§ SOURCE PASSAGE
5. Environmental and Climate Risks:

Climate change poses a significant threat to the commodity trading business, particularly in agriculture. Erratic weather patterns, droughts, and floods can impact crop yields and disrupt the supply chain, leading to price volatility and supply shortages.

In summary, while the Indian commodity trading sector is poised for growth with various emerging opportunities, it also faces substantial risks that require careful navigation and strategic planning.

OPPORTUNITIES AND THREATS FOR THE FINTECH BUSINESS IN INDIA

The Indian FinTech industry is one of the fastest-growing sectors in the country, driven by a confluence of factors such as increased digital adoption, supportive government policies, and a growing demand for financial inclusion. However, the industry also faces several challenges that could impact its growth trajectory.

Opportunities:

1. Expanding Digital Economy:

India?s rapidly expanding digital economy, with increasing internet penetration and smartphone usage, presents a significant opportunity for FinTech companies. The growth of digital payments, online banking, and e-commerce creates a vast market for FinTech solutions, especially in underserved areas.

2. Financial Inclusion:

FinTech companies have the opportunity to tap into the unbanked and underbanked population in India. By offering innovative financial products like microloans, digital wallets, and low-cost insurance, FinTech firms can help bridge the financial inclusion gap, reaching rural and semi-urban areas where traditional banking infrastructure is limited.

3. Government Support:

The Indian government has been supportive of the FinTech sector through initiatives like Digital India, Jan Dhan Yojana, and the Unified Payments Interface (UPI). These initiatives have laid the groundwork for a thriving FinTech ecosystem, encouraging innovation and facilitating easier access to financial services.

4. Partnerships with Traditional Financial Institutions:

Collaboration between FinTech companies and traditional banks can create synergies that benefit both parties. FinTech?s can leverage the vast customer base and trust associated with traditional banks, while banks can use innovative FinTech solutions to enhance their service offerings and customer experience.

5. Rising Investment and Innovation:

The Indian FinTech sector continues to attract significant investments, both from domestic and international investors. This influx of capital is driving innovation and allowing companies to scale quickly. With ongoing advancements in technology, there are opportunities for FinTech?s to introduce new products and services, such as blockchain-based solutions, AI-driven financial planning tools, and more.

§ DATASET RECORDS

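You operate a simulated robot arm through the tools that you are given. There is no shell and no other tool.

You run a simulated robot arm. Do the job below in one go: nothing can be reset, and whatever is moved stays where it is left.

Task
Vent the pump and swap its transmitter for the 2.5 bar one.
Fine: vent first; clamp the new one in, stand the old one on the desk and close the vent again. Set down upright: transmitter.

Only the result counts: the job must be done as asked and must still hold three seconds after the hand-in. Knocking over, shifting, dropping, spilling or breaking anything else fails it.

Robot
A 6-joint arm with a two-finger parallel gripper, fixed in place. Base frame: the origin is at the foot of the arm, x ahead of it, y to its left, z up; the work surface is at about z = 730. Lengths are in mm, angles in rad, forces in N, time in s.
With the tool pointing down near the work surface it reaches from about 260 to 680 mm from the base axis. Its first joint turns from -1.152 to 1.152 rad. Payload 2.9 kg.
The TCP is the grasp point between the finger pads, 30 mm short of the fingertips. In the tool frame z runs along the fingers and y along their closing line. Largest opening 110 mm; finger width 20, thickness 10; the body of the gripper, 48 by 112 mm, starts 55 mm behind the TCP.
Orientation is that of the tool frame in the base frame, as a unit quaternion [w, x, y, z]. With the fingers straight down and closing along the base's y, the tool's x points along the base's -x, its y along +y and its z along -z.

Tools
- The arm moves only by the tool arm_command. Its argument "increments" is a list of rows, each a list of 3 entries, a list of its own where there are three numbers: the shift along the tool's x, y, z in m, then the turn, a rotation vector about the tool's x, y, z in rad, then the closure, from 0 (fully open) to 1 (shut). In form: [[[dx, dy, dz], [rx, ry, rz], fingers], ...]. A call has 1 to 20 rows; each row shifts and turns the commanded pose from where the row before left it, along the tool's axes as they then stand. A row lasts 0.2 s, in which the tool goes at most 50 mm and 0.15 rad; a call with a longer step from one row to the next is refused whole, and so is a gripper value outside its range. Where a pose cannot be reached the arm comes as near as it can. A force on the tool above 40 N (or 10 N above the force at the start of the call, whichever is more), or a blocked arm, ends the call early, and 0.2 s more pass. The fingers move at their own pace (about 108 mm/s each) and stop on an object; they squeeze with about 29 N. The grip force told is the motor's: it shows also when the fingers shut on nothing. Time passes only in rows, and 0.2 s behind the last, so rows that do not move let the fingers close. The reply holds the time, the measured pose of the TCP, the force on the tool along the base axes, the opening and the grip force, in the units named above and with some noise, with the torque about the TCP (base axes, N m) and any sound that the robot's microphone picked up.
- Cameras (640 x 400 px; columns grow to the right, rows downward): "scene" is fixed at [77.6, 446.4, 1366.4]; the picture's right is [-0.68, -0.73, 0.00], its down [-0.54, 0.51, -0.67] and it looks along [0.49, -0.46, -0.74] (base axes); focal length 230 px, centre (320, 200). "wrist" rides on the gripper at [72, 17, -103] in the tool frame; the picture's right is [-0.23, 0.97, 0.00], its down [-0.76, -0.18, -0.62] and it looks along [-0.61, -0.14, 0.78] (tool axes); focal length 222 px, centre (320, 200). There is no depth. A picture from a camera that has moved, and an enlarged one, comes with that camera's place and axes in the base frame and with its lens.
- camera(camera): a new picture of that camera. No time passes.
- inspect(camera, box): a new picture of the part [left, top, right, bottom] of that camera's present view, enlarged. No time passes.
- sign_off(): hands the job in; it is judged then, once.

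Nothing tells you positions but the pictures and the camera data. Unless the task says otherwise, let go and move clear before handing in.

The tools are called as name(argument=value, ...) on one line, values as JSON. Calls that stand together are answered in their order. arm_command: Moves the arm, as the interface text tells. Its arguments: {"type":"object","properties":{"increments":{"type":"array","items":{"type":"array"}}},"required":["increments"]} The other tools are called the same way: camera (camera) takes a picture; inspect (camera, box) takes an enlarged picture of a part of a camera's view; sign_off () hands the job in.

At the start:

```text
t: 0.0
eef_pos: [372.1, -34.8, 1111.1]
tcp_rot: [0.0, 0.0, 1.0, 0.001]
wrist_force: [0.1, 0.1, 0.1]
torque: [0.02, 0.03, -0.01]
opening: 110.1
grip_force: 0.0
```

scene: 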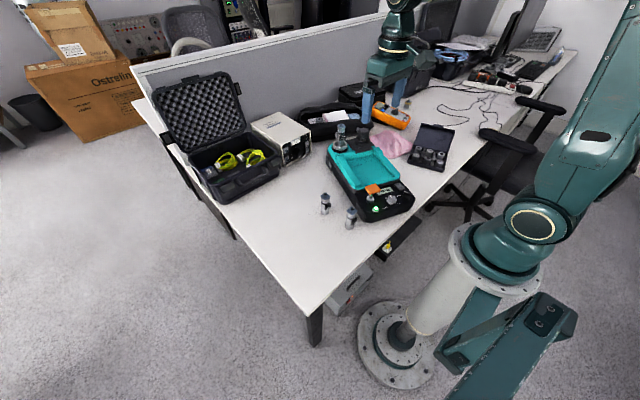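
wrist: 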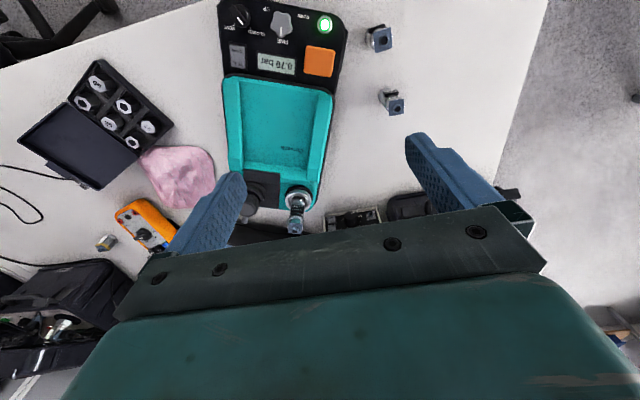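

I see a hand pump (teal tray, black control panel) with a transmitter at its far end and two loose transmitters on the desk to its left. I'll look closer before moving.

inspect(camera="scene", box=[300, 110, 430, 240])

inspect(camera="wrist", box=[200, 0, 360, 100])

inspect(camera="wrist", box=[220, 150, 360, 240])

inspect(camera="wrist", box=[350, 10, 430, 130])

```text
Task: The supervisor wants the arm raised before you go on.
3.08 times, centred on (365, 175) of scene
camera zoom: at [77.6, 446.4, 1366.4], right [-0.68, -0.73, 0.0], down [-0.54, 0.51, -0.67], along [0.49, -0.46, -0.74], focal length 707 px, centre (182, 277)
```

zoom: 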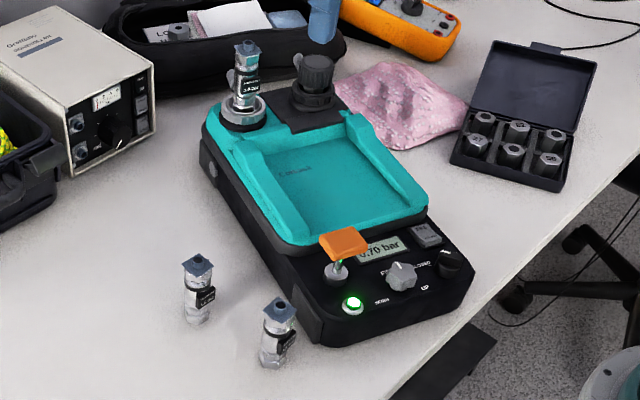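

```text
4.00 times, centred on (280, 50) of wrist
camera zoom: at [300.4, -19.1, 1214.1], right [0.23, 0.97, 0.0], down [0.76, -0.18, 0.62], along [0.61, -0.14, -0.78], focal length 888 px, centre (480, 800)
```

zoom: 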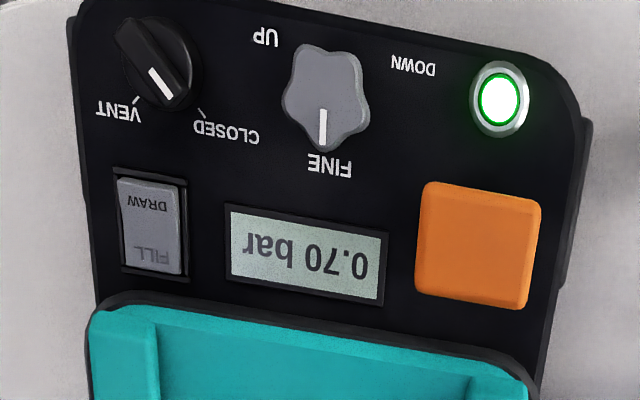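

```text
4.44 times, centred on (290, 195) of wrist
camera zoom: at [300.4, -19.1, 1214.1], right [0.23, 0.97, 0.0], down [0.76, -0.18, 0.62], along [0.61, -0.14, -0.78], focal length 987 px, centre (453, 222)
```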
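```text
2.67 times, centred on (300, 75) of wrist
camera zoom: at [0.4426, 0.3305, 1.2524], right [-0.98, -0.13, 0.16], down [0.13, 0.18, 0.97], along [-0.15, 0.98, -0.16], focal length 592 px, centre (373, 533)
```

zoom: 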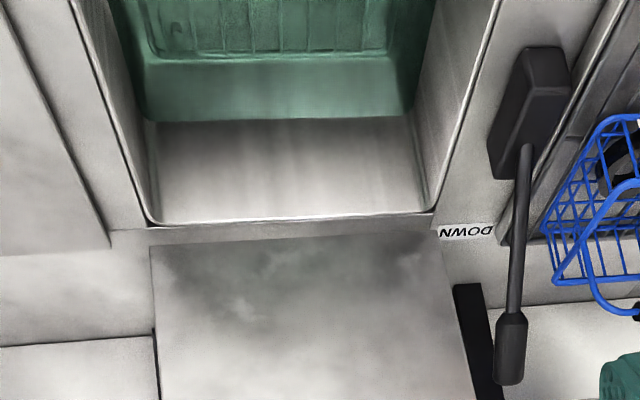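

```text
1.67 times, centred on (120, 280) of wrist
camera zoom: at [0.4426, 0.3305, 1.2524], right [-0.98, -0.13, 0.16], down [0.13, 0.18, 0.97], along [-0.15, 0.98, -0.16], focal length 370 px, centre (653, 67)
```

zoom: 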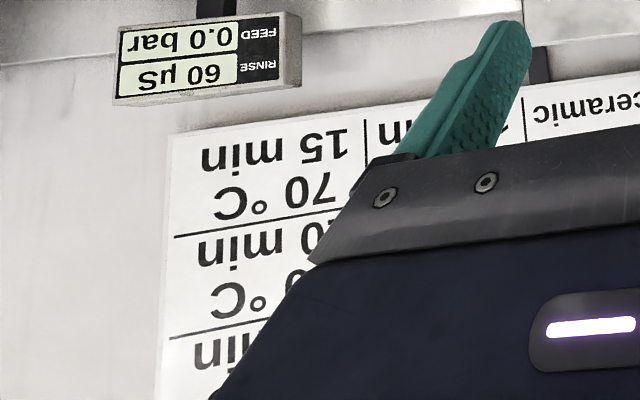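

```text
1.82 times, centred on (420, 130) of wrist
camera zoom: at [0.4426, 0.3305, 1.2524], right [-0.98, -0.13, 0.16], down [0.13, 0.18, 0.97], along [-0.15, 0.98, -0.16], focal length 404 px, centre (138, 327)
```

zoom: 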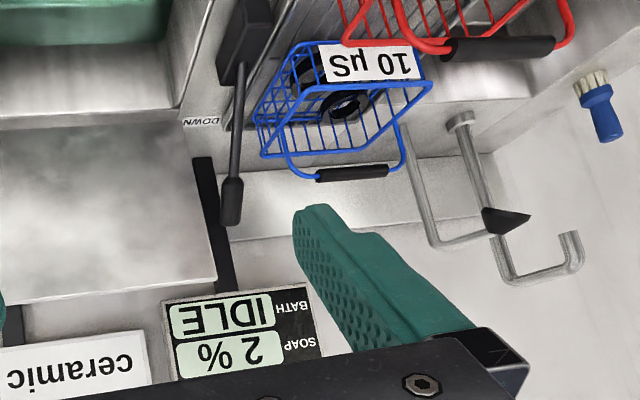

§ AIM
Repeat the span of the source passage whose first words are "India?s rapidly expanding" and whose last words are "in underserved areas.".

§ ANSWER TO THIS EXERCISE
India?s rapidly expanding digital economy, with increasing internet penetration and smartphone usage, presents a significant opportunity for FinTech companies. The growth of digital payments, online banking, and e-commerce creates a vast market for FinTech solutions, especially in underserved areas.